住宅に関するポイント制度は、これまでにも何度か実施されてきましたが、その多くは30万ポイント(30万円相当)、50万ポイントなどが上限になってきました。それでも、一定の効果を挙げてきたのですが、今回のコロナ禍はリーマンショック以上の深刻な打撃になっているとして、住団連では1戸当たりの上限を200万ポイントとするように求めています。実現すれば、住宅取得に当たって大きなインセンティブになるのは間違いなく、ポストコロナのV字回復を促進するのではないかと期待されます。
新たなポイント制度では賃貸住宅も対象に
これまでの住宅ポイント制度は、持家取得がメインで賃貸住宅は対象外とされることが多かったのですが、住団連は今回のポイント制度に賃貸住宅も加えるように求めています。
周知のように、一部金融機関の不正融資などの問題によって、賃貸住宅市場はこのところ停滞感が強まっています。トラブルが発生しているのはごく一部なのですが、賃貸住宅の着工件数は前年比でマイナスが続いています。賃貸住宅が回復しないことには住宅着工全体も回復しないため、その対策が喫緊の課題となっています。
新設するポイント制度に賃貸住宅を加えることで、住宅投資回復の起爆剤にしたいということのようです。このポイントでは、取得したポイントを各種の電子ポイントにしたり、家電品・食品などの商品と交換したりできますが、住団連では「即時交換」も可能とするように求めています。
住宅、不動産業界も熱心に取り組む材料に
「即時交換」は、ポイントの対象となる設備を追加で発注する場合、そのポイントを直接住宅メーカーや分譲する会社などの業者が受け取れるようにする制度です。そうなると、業者にとっては、その追加分だけ売上高が増加するわけですから、対象となる設備の設置を取得する人たちに積極的に勧めることになります。
取得する人にしてみれば、設置費用はポイントでカバーできるので、追加の負担はありません。そのため、より快適な生活ができるように、あるいは賃貸住宅であればテナントを確保しやすいように、業者の勧めに応じる可能性が高まります。それによって賃貸住宅を含めた住宅市場が活性化すれば、コロナ禍で停滞している経済活動の回復の一助になるはずです。
住宅投資が生産活動、雇用を活発にする
住団連の試算によると、年間16.3万戸の住宅建設の増加によって、2兆6,400億円の建設費が増え、木材・ガラス・鉄鋼・セメントなどの素材産業、それらを運ぶ物流業界、引越しに伴う耐久消費財購入などの生産誘発効果が大きく、計5兆4,400億円の誘発効果があるとされます。それによって52万人の新たな雇用が発生します。

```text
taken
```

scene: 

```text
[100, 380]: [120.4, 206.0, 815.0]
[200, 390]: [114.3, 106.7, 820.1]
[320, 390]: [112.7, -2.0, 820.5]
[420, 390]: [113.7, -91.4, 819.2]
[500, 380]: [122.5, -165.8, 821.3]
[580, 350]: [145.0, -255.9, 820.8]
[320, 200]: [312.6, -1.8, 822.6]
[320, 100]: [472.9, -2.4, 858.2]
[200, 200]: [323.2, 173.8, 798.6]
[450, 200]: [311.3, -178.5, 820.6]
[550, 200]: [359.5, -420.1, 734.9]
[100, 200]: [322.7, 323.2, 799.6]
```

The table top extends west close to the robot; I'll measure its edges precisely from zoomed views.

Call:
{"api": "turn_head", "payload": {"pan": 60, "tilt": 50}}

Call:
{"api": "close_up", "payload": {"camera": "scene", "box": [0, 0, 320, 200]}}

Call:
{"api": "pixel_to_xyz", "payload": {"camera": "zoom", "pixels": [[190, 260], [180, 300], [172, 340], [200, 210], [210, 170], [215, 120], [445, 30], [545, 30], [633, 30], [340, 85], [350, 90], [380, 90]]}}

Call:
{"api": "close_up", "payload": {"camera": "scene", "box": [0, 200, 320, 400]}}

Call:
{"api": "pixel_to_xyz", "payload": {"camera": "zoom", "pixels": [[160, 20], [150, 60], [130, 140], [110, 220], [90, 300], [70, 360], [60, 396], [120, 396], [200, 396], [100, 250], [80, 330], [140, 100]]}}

不動産投資用の賃貸住宅を含めた住宅投資の回復は、コロナ禍で打撃を受けた日本経済の回復にとっては不可欠な要素であり、そのためにも「(仮称)新しい生活様式ポイントの創設」などの施策の実現が期待されるところです。不動産投資を目指す人にとっても、この新たなポイント制度が実現すれば、投資が格段に有利になるのは間違いありませんから、その動向については注目しておきたいところです。 (提供:YANUSY)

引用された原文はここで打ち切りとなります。